» **Task to complete**
Set down all of the data exactly as it appears. Write them as strings in a JSON array, leaving out blank lines.
--------
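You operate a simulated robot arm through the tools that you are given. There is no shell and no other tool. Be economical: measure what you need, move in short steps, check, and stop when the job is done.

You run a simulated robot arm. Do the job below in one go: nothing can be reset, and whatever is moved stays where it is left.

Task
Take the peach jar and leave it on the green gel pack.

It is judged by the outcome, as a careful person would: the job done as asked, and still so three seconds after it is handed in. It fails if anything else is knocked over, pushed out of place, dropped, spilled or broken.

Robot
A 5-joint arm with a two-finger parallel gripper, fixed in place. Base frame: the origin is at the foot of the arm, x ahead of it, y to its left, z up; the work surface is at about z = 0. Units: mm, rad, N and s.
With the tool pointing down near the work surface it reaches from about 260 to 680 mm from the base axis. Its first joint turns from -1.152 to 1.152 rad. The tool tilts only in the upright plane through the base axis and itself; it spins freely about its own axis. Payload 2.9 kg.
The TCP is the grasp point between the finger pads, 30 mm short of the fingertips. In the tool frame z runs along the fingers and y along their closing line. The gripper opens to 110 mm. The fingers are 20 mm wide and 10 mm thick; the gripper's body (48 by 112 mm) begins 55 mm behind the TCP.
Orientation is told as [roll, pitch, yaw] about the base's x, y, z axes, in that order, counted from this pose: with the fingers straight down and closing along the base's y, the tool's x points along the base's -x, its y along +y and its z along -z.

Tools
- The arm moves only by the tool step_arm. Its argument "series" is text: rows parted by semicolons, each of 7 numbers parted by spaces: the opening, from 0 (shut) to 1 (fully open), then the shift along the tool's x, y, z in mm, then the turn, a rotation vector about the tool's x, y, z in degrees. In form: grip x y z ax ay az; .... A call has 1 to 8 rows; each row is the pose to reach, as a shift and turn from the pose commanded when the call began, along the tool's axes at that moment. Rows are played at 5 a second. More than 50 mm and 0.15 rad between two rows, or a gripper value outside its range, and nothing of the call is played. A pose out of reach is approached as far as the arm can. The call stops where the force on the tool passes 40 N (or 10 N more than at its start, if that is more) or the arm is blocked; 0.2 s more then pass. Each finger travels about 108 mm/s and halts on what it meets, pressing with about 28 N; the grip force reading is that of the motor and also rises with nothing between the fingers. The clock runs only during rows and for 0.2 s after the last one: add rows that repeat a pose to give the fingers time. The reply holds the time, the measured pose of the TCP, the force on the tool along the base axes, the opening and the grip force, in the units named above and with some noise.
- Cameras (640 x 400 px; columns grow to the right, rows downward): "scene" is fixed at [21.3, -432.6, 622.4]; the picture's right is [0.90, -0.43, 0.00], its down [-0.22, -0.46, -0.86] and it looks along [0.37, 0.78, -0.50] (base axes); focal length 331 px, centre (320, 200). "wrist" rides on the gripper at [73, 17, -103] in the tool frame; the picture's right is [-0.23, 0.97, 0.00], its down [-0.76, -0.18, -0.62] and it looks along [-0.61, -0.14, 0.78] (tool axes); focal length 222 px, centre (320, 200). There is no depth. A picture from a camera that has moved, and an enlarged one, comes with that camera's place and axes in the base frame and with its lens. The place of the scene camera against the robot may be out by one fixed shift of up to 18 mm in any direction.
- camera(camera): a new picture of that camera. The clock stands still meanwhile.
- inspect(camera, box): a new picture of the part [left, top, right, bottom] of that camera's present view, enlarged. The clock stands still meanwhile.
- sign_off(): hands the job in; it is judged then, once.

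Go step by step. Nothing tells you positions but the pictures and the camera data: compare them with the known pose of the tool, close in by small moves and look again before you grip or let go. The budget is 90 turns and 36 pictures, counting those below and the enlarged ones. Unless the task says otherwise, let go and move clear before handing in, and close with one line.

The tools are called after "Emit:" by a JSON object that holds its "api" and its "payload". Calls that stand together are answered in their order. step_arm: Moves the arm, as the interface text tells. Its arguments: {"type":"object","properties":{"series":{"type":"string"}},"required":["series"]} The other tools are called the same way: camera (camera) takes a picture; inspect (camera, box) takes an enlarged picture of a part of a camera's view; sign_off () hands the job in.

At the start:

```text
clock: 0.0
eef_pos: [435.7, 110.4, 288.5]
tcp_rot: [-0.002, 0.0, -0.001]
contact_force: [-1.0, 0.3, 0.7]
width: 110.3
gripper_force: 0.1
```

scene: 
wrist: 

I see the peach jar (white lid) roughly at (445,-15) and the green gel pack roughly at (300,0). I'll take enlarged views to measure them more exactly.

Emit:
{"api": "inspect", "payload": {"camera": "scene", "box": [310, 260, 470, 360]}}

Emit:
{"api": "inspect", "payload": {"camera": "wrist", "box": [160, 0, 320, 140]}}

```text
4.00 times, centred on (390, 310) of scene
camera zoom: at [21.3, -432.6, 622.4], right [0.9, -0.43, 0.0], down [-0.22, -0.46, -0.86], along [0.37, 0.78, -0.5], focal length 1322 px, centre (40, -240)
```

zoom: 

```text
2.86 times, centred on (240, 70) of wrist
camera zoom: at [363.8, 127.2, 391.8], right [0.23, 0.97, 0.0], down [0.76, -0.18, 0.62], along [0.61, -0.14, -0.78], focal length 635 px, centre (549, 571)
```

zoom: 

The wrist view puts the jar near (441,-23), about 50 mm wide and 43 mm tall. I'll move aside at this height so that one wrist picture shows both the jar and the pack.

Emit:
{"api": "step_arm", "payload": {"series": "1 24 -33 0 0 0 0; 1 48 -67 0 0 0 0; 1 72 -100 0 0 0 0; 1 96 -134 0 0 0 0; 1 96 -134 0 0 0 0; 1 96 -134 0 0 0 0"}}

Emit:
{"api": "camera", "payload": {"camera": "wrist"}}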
--------
» **Finished exercise**
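[
  "You operate a simulated robot arm through the tools that you are given. There is no shell and no other tool. Be economical: measure what you need, move in short steps, check, and stop when the job is done.",
  "You run a simulated robot arm. Do the job below in one go: nothing can be reset, and whatever is moved stays where it is left.",
  "Task",
  "Take the peach jar and leave it on the green gel pack.",
  "It is judged by the outcome, as a careful person would: the job done as asked, and still so three seconds after it is handed in. It fails if anything else is knocked over, pushed out of place, dropped, spilled or broken.",
  "Robot",
  "A 5-joint arm with a two-finger parallel gripper, fixed in place. Base frame: the origin is at the foot of the arm, x ahead of it, y to its left, z up; the work surface is at about z = 0. Units: mm, rad, N and s.",
  "With the tool pointing down near the work surface it reaches from about 260 to 680 mm from the base axis. Its first joint turns from -1.152 to 1.152 rad. The tool tilts only in the upright plane through the base axis and itself; it spins freely about its own axis. Payload 2.9 kg.",
  "The TCP is the grasp point between the finger pads, 30 mm short of the fingertips. In the tool frame z runs along the fingers and y along their closing line. The gripper opens to 110 mm. The fingers are 20 mm wide and 10 mm thick; the gripper's body (48 by 112 mm) begins 55 mm behind the TCP.",
  "Orientation is told as [roll, pitch, yaw] about the base's x, y, z axes, in that order, counted from this pose: with the fingers straight down and closing along the base's y, the tool's x points along the base's -x, its y along +y and its z along -z.",
  "Tools",
  "- The arm moves only by the tool step_arm. Its argument \"series\" is text: rows parted by semicolons, each of 7 numbers parted by spaces: the opening, from 0 (shut) to 1 (fully open), then the shift along the tool's x, y, z in mm, then the turn, a rotation vector about the tool's x, y, z in degrees. In form: grip x y z ax ay az; .... A call has 1 to 8 rows; each row is the pose to reach, as a shift and turn from the pose commanded when the call began, along the tool's axes at that moment. Rows are played at 5 a second. More than 50 mm and 0.15 rad between two rows, or a gripper value outside its range, and nothing of the call is played. A pose out of reach is approached as far as the arm can. The call stops where the force on the tool passes 40 N (or 10 N more than at its start, if that is more) or the arm is blocked; 0.2 s more then pass. Each finger travels about 108 mm/s and halts on what it meets, pressing with about 28 N; the grip force reading is that of the motor and also rises with nothing between the fingers. The clock runs only during rows and for 0.2 s after the last one: add rows that repeat a pose to give the fingers time. The reply holds the time, the measured pose of the TCP, the force on the tool along the base axes, the opening and the grip force, in the units named above and with some noise.",
  "- Cameras (640 x 400 px; columns grow to the right, rows downward): \"scene\" is fixed at [21.3, -432.6, 622.4]; the picture's right is [0.90, -0.43, 0.00], its down [-0.22, -0.46, -0.86] and it looks along [0.37, 0.78, -0.50] (base axes); focal length 331 px, centre (320, 200). \"wrist\" rides on the gripper at [73, 17, -103] in the tool frame; the picture's right is [-0.23, 0.97, 0.00], its down [-0.76, -0.18, -0.62] and it looks along [-0.61, -0.14, 0.78] (tool axes); focal length 222 px, centre (320, 200). There is no depth. A picture from a camera that has moved, and an enlarged one, comes with that camera's place and axes in the base frame and with its lens. The place of the scene camera against the robot may be out by one fixed shift of up to 18 mm in any direction.",
  "- camera(camera): a new picture of that camera. The clock stands still meanwhile.",
  "- inspect(camera, box): a new picture of the part [left, top, right, bottom] of that camera's present view, enlarged. The clock stands still meanwhile.",
  "- sign_off(): hands the job in; it is judged then, once.",
  "Go step by step. Nothing tells you positions but the pictures and the camera data: compare them with the known pose of the tool, close in by small moves and look again before you grip or let go. The budget is 90 turns and 36 pictures, counting those below and the enlarged ones. Unless the task says otherwise, let go and move clear before handing in, and close with one line.",
  "The tools are called after \"Emit:\" by a JSON object that holds its \"api\" and its \"payload\". Calls that stand together are answered in their order. step_arm: Moves the arm, as the interface text tells. Its arguments: {\"type\":\"object\",\"properties\":{\"series\":{\"type\":\"string\"}},\"required\":[\"series\"]} The other tools are called the same way: camera (camera) takes a picture; inspect (camera, box) takes an enlarged picture of a part of a camera's view; sign_off () hands the job in.",
  "At the start:",
  "```text",
  "clock: 0.0",
  "eef_pos: [435.7, 110.4, 288.5]",
  "tcp_rot: [-0.002, 0.0, -0.001]",
  "contact_force: [-1.0, 0.3, 0.7]",
  "width: 110.3",
  "gripper_force: 0.1",
  "```",
  "scene: ",
  "wrist: ",
  "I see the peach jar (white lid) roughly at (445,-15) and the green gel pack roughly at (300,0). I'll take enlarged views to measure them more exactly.",
  "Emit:",
  "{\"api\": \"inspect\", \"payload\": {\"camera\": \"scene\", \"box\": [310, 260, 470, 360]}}",
  "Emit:",
  "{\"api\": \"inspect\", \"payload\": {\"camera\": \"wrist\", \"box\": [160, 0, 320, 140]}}",
  "```text",
  "4.00 times, centred on (390, 310) of scene",
  "camera zoom: at [21.3, -432.6, 622.4], right [0.9, -0.43, 0.0], down [-0.22, -0.46, -0.86], along [0.37, 0.78, -0.5], focal length 1322 px, centre (40, -240)",
  "```",
  "zoom: ",
  "```text",
  "2.86 times, centred on (240, 70) of wrist",
  "camera zoom: at [363.8, 127.2, 391.8], right [0.23, 0.97, 0.0], down [0.76, -0.18, 0.62], along [0.61, -0.14, -0.78], focal length 635 px, centre (549, 571)",
  "```",
  "zoom: ",
  "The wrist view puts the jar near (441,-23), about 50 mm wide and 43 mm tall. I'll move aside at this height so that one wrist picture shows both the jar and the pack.",
  "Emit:",
  "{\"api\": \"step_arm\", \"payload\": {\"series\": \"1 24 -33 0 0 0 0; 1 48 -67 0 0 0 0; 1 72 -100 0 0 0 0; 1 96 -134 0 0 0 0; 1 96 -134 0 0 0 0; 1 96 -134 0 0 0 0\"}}",
  "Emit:",
  "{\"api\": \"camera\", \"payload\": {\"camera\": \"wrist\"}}"
]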